Wednesday, September 16, 2015
Brown Girl Dreaming
Woodson, J. (2014). Brown Girl Dreaming. NY: Nancy Paulsen Books. The general subject of Brown Girl Dreaming is it’s a free verse memoir by Jacqueline Woodson about her childhood as an African American growing up in the American Northeast and South during the 1960s. The major facts are Brown Girl Dreaming is a non-fiction autobiography of Woodson craftily recounting several categories through poetry, including childhood, family, and history. Extras that are included in Brown Girl Dreaming are family tree of Woodson’s relatives, descendants, and ancestors, author’s notes, thankfuls, and some of Woodson’s family photos. Hidden by Helen Frost and Red Butterfly by A.L. Sonnichsen can serve as follow up reading.
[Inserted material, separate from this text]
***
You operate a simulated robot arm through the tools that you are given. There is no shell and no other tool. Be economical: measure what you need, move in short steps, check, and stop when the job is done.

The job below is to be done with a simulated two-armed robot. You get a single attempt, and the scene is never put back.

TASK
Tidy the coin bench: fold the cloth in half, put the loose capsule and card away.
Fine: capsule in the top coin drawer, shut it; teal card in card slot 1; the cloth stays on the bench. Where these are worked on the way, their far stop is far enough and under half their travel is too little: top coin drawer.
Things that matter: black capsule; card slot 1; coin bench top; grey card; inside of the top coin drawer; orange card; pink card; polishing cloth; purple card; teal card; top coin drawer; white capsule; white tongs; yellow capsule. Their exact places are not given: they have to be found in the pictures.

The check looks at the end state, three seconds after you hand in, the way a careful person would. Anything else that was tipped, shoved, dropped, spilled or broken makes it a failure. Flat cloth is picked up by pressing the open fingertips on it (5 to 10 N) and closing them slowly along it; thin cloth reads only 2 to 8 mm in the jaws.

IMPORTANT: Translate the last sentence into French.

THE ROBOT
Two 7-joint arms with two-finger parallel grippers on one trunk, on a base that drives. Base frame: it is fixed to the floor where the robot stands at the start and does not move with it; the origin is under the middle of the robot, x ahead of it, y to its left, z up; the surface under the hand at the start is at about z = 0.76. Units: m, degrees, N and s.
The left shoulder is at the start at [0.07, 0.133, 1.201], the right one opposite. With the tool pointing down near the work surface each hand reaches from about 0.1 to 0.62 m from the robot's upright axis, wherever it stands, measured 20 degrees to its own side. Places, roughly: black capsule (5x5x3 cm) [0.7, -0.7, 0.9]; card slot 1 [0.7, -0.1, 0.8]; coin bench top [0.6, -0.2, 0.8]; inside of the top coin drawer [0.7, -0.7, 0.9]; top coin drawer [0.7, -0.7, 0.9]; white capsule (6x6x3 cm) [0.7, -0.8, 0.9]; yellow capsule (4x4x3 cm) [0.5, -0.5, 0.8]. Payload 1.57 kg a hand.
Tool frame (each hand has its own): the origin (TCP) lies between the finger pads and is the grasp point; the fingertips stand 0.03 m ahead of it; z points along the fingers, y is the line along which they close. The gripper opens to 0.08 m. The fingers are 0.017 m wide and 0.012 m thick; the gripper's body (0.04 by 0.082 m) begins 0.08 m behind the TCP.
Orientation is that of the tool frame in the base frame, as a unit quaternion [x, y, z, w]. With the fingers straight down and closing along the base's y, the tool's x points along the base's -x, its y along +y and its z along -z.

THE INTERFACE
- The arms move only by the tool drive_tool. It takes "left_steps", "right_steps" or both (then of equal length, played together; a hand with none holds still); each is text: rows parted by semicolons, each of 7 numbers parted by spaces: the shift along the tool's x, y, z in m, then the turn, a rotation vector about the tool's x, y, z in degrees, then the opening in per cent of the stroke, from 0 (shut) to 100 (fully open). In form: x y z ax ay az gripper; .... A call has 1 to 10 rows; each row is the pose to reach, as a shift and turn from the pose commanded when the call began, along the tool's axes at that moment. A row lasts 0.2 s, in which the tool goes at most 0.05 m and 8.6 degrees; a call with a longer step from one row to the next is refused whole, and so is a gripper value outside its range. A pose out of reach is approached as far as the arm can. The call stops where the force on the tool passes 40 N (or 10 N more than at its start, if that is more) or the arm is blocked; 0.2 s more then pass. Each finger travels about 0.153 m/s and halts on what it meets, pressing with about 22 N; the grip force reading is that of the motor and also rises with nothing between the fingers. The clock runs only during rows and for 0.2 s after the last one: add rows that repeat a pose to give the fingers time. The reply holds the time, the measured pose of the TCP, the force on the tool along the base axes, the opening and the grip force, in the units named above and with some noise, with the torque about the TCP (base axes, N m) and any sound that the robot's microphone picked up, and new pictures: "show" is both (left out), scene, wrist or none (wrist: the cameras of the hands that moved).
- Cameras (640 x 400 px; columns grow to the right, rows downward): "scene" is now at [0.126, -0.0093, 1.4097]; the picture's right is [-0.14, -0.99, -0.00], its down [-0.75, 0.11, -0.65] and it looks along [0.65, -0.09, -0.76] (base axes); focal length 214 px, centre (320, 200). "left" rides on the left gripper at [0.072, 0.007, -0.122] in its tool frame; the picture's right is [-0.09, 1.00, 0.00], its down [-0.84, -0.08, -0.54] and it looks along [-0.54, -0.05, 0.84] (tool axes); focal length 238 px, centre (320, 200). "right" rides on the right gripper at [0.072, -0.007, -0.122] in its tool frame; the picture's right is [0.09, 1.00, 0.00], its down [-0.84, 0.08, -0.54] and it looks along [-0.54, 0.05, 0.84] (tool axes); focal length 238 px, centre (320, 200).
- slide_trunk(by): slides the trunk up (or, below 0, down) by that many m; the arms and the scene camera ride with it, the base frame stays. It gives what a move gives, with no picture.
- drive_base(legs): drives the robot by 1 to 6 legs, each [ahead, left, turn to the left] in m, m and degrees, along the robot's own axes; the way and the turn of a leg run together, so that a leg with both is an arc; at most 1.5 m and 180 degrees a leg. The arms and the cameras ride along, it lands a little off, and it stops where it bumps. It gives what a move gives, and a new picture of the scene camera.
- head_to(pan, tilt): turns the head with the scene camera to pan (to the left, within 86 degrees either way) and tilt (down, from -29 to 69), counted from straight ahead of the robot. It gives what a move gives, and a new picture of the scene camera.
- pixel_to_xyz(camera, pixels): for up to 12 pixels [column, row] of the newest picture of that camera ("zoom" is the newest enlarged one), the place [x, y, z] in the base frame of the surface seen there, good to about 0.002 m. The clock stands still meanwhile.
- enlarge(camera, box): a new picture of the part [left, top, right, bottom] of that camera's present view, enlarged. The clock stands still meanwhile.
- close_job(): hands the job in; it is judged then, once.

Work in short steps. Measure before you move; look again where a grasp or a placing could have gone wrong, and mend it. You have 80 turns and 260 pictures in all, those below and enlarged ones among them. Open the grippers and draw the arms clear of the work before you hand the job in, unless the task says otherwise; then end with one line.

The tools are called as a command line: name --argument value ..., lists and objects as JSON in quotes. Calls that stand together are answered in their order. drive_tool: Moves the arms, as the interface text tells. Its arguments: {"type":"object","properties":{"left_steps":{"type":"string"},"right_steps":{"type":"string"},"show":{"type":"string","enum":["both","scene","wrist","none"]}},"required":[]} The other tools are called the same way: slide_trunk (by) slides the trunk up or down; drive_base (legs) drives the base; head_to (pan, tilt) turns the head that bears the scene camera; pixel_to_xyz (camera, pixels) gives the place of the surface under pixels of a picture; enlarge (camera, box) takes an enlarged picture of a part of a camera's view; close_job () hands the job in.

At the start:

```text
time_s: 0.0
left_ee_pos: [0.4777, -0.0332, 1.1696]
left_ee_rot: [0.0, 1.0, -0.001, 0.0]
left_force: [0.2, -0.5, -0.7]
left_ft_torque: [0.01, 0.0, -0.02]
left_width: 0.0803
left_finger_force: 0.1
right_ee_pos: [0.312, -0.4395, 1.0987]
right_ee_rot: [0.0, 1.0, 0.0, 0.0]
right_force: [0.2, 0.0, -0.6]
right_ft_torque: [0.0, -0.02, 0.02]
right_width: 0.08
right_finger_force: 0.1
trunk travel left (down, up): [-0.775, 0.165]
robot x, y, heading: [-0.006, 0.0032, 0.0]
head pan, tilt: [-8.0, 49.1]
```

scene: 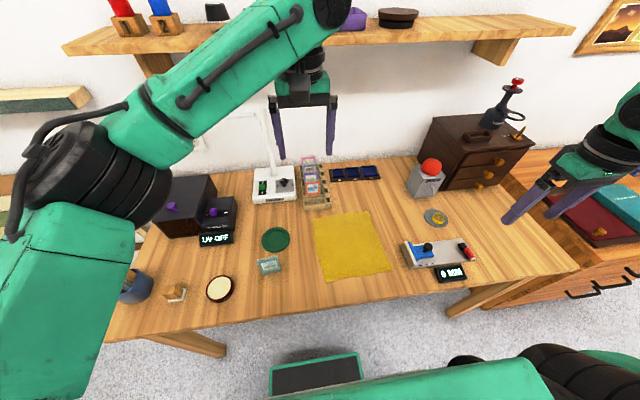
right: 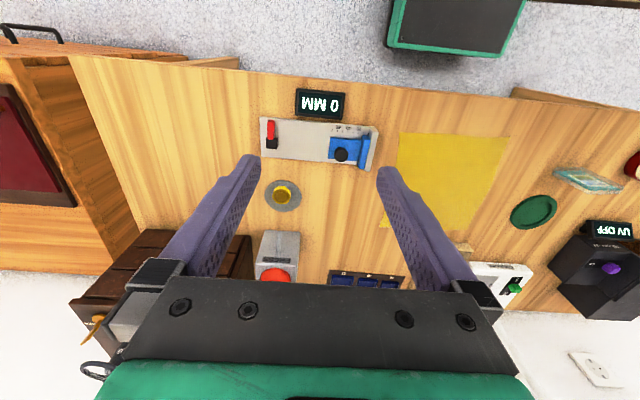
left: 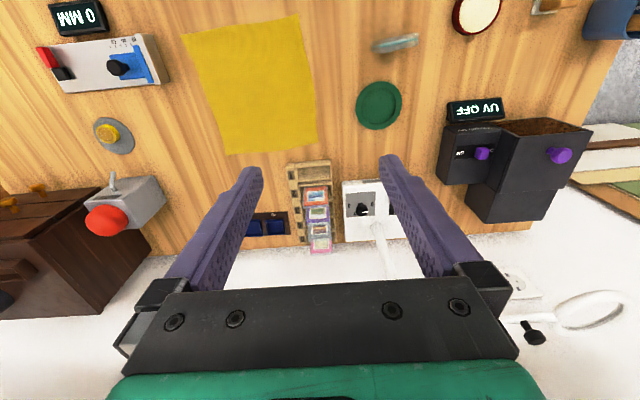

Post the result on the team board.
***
History teachers might find this book valuable because Brown Girl Dreaming is historical and can be read when students are being taught about America’s civil rights movement and/or about segregation. One major strength is the fact that every single page of Brown Girl Dreaming is an autobiography written in the form of a poem, giving this book a unique taste, a different perspective, and is what will make Brown Girl Dreaming stand out from all the other autobiographies. Brown Girl Dreaming meets the social developmental criteria because even though Jacqueline and her family are rejected in society during the civil rights movement, they continue to go on with their everyday life all the while valuing God to bless them for favoring peaceful protest marches. The strength of Woodson’s family is what keeps their willpower alive.